Short problem A -
Extract from the document section the words running from "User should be" to "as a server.".

┌─ Document section

Red Hat Certification – RHCE – Network Services – NTP



1st post - System Management and Configuration

Objectives

Network services

Network services are an important subset of the exam objectives. RHCE candidates should be capable of meeting the following objectives for each of the network services listed below:

  • Install the packages needed to provide the service.
  • Configure SELinux to support the service.
  • Configure the service to start when the system is booted.
  • Configure the service for basic operation.
  • Configure host-based and user-based security for the service.

User should be able to do the following for all these services:

NTP

You could possibly test this from Windows as well.

On linux it's fairly straight-forward, you can use ntpd both as a client and as a server.

Check in /var/log/messages for details

The time-synchronization with ntpd is slow by design (to not overload or cause dramatic changes in the time set).

ntpdate is instant but it's not recommended to be used. For example with 'ntpdate -q'.

man ntp.conf this then points to : man ntp_acc man ntp_auth man ntp_clock man ntp_misc

  • Install the packages needed to provide the service.

  • yum install ntp

  • Configure SELinux to support the service

  • nothing to configure??

  • Configure the service to start when the system is booted.

  • chkconfig ntpd on

  • Configure the service for basic operation.

  • /etc/ntp.conf

  • server ntp.server.com

  • service ntpd start

  • ntpq -p # to see status

  • Configure host-based and user-based security for the service

  • iptables

  • port 123 (UDP)

Enable ntpd as a client

What's a bit reverse for ntpd is that first you need to configure the server as a client

So that your local ntp-server gets good time from somewhere else. You can find a good time-server to use on

You only need to add one server line but for redundancy you should probably have more than one.

As an example with your client on 192.168.0.0/24 and server is on 192.168.1.0/24.

All you need to do is for the client part:

server ntp.example.com service ntpd restart ntpq -p

Enable ntpd as a server

You need to add a restrict line in ntp.conf.

You also need to allow port 123 UDP in the firewall.

└─
┌─ Information provided

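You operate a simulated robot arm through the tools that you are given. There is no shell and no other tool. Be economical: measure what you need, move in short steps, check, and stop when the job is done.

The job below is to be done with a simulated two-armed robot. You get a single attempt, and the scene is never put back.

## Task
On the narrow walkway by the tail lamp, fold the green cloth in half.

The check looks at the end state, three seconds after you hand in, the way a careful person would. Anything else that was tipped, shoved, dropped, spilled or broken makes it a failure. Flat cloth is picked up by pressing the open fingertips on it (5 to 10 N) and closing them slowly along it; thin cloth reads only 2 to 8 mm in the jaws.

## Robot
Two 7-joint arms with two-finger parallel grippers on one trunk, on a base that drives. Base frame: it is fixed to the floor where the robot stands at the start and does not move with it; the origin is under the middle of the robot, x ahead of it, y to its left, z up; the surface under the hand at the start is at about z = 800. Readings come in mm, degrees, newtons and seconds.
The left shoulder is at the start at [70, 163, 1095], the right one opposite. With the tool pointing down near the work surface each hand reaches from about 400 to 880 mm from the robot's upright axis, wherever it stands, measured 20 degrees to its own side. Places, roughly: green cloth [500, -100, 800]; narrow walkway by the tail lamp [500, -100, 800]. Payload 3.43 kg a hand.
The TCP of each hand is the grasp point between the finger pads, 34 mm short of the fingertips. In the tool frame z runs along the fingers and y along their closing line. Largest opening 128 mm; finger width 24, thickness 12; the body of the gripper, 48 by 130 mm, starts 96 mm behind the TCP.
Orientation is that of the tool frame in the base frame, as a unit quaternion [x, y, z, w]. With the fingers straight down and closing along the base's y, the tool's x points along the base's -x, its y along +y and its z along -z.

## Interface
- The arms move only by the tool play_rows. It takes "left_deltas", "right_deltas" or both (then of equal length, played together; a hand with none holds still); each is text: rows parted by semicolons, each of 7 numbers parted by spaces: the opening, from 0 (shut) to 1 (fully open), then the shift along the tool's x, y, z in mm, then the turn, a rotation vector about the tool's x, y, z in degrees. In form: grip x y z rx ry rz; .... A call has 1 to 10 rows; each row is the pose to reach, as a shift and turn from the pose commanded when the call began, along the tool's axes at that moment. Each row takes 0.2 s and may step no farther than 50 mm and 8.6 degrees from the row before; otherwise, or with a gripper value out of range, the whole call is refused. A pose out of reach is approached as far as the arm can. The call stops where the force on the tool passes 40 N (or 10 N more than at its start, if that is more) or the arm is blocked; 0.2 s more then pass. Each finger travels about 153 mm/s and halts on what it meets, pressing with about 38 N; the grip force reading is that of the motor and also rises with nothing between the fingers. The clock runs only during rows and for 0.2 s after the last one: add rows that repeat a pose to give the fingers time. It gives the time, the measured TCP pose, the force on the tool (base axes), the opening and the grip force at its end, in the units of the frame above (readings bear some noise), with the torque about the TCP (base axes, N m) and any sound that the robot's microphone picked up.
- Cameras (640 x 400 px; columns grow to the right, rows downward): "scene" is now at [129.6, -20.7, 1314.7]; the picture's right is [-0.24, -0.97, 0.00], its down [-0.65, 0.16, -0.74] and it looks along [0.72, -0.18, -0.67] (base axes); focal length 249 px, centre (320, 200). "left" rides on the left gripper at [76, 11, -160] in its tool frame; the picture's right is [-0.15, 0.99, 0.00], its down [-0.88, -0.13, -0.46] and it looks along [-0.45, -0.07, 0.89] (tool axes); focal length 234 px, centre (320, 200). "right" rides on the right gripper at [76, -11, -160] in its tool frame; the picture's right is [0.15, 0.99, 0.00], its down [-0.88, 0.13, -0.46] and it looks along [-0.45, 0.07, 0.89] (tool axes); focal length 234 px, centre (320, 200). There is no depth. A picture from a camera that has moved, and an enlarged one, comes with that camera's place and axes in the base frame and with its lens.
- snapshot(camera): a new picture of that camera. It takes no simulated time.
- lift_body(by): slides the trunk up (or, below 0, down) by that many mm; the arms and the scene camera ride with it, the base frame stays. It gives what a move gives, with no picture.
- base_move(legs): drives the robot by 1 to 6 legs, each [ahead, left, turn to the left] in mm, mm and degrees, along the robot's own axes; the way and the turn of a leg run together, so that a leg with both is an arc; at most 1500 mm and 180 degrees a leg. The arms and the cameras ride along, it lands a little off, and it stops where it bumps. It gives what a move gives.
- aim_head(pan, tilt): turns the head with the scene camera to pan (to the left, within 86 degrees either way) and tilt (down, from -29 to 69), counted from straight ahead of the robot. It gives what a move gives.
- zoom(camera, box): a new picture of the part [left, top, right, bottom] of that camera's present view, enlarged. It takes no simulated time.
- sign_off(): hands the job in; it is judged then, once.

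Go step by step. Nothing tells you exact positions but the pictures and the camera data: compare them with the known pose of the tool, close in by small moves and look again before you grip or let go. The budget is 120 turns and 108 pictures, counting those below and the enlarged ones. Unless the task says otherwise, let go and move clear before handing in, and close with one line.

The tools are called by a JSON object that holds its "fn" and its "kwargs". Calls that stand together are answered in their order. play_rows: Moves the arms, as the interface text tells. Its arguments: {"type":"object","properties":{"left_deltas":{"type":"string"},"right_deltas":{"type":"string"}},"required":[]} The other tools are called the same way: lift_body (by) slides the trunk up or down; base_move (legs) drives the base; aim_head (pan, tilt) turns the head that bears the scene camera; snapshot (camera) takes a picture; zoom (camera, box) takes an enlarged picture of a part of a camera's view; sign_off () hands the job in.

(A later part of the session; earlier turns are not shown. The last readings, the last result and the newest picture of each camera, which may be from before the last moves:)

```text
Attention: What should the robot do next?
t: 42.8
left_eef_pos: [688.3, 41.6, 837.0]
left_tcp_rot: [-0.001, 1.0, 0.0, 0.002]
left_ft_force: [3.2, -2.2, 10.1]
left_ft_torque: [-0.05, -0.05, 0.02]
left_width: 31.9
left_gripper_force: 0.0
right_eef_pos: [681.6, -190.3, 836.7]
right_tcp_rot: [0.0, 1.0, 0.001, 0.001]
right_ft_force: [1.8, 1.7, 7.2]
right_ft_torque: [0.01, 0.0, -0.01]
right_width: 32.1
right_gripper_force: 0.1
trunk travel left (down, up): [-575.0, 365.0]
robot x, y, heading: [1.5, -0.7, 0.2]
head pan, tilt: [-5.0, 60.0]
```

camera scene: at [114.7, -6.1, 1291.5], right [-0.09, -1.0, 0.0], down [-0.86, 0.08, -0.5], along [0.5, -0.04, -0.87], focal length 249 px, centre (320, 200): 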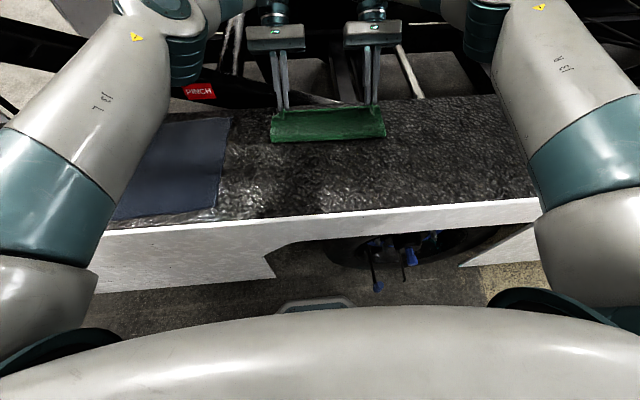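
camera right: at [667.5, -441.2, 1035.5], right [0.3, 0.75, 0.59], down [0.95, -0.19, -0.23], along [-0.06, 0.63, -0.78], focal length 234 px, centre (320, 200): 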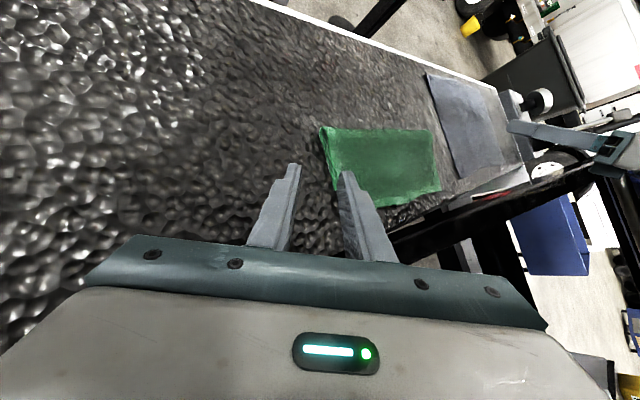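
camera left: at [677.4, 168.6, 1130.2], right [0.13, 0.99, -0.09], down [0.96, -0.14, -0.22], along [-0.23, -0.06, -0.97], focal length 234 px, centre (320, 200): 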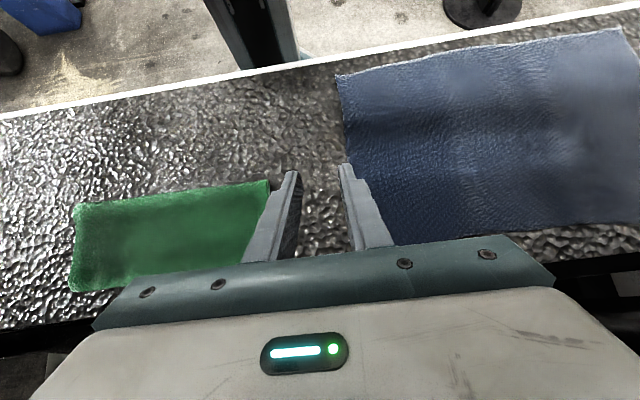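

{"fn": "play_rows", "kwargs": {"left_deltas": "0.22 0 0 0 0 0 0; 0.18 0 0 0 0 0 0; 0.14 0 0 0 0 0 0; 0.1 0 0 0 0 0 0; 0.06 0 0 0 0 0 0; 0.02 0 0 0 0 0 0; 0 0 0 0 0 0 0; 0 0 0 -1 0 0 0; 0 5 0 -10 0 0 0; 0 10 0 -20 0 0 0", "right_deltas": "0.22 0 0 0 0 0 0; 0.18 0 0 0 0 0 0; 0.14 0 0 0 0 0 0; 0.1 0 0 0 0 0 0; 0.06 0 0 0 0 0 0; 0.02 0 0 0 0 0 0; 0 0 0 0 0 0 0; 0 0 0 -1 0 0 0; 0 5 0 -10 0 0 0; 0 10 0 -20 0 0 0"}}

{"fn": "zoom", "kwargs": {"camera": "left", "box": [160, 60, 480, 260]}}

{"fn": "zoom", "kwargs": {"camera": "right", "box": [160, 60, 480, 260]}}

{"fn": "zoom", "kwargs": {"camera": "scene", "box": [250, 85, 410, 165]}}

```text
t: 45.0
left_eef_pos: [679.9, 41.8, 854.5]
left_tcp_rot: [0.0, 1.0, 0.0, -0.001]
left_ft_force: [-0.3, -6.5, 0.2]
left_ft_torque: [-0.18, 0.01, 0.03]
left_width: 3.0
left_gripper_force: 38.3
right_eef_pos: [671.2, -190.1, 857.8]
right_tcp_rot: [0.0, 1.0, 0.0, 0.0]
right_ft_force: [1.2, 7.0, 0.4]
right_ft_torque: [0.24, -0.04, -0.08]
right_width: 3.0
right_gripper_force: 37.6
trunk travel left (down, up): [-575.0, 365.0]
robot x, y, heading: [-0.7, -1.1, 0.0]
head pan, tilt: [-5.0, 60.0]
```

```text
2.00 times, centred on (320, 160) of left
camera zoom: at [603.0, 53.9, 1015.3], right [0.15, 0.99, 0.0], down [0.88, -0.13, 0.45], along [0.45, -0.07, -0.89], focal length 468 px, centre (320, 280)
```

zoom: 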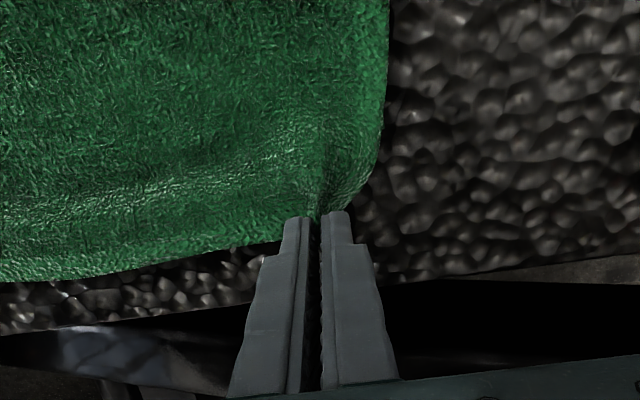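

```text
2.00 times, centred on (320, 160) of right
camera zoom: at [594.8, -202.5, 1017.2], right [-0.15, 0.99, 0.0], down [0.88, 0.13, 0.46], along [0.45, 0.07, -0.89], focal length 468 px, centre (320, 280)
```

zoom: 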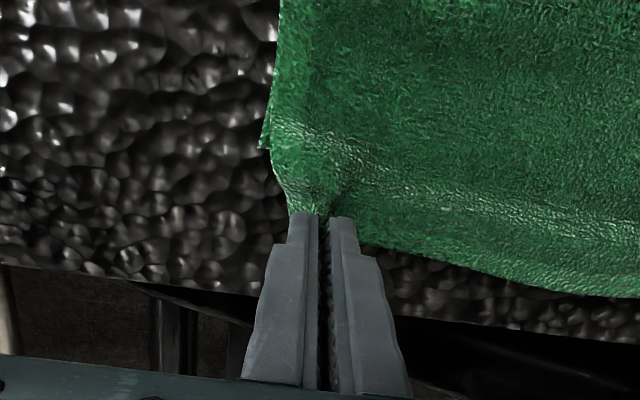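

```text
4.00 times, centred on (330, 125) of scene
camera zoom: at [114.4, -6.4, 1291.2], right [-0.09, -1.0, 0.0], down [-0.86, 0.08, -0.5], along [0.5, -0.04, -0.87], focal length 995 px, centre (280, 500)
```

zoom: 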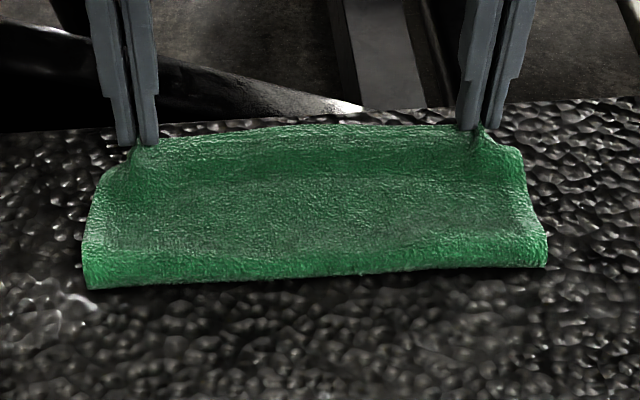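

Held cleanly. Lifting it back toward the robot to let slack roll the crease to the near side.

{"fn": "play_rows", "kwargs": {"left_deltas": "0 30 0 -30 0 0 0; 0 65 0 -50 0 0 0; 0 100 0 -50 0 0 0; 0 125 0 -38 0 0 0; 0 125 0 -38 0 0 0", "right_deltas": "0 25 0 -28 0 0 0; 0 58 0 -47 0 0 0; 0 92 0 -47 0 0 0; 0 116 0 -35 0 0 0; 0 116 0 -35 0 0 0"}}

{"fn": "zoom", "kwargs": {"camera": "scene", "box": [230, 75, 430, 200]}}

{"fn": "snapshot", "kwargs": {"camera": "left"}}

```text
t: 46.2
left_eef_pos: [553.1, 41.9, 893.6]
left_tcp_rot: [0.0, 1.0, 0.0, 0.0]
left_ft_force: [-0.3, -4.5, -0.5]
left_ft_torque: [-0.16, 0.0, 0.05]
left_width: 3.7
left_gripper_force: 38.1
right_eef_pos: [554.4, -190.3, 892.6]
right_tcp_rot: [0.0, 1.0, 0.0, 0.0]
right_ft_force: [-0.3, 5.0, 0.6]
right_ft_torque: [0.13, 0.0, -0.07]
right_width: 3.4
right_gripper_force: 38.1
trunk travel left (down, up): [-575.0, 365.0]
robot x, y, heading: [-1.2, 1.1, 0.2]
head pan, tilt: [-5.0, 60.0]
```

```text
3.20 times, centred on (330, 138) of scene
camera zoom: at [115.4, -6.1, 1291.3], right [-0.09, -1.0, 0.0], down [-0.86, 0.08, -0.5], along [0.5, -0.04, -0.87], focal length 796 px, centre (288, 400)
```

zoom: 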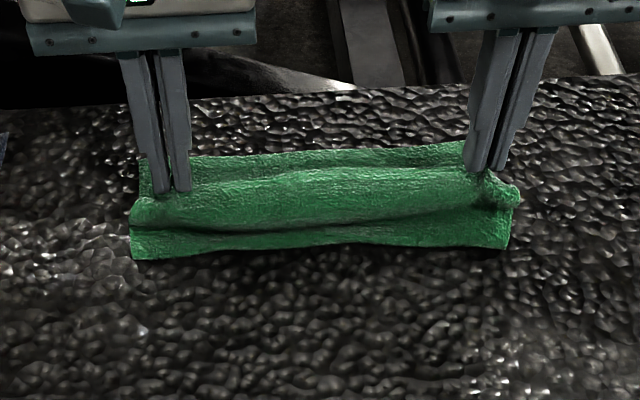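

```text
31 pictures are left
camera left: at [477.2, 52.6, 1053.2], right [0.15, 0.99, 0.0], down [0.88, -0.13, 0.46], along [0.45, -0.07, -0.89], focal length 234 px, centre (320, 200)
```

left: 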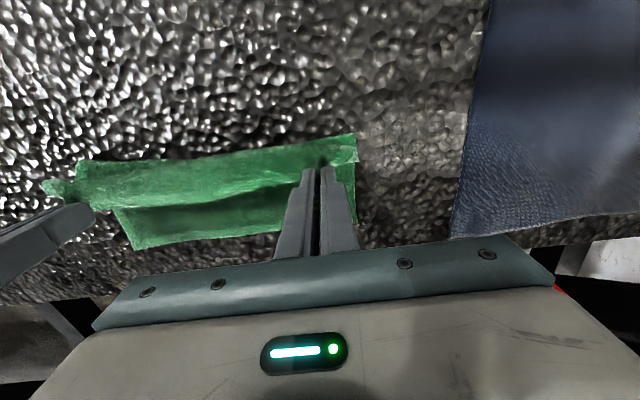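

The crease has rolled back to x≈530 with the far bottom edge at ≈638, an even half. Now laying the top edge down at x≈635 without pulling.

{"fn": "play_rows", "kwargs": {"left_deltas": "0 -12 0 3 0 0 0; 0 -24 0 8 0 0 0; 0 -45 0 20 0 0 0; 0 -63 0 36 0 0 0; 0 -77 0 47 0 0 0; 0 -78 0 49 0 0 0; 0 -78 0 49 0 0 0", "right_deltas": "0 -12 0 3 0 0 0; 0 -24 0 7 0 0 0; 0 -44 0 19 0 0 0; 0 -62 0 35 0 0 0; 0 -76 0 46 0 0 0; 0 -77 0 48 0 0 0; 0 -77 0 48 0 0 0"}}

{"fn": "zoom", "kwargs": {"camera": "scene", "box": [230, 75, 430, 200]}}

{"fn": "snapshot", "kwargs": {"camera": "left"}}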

└─

Short problem B -
Retype exactly, and only, the lines from the one containing "- sign_off(): hands" through the one containing "Go step by step.", both included. Use JSON: a list with one string for each line that is not empty.

Worked answer A -
User should be able to do the following for all these services:

NTP

You could possibly test this from Windows as well.

On linux it's fairly straight-forward, you can use ntpd both as a client and as a server.

Worked answer B -
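[
  "- sign_off(): hands the job in; it is judged then, once.",
  "Go step by step. Nothing tells you exact positions but the pictures and the camera data: compare them with the known pose of the tool, close in by small moves and look again before you grip or let go. The budget is 120 turns and 108 pictures, counting those below and the enlarged ones. Unless the task says otherwise, let go and move clear before handing in, and close with one line."
]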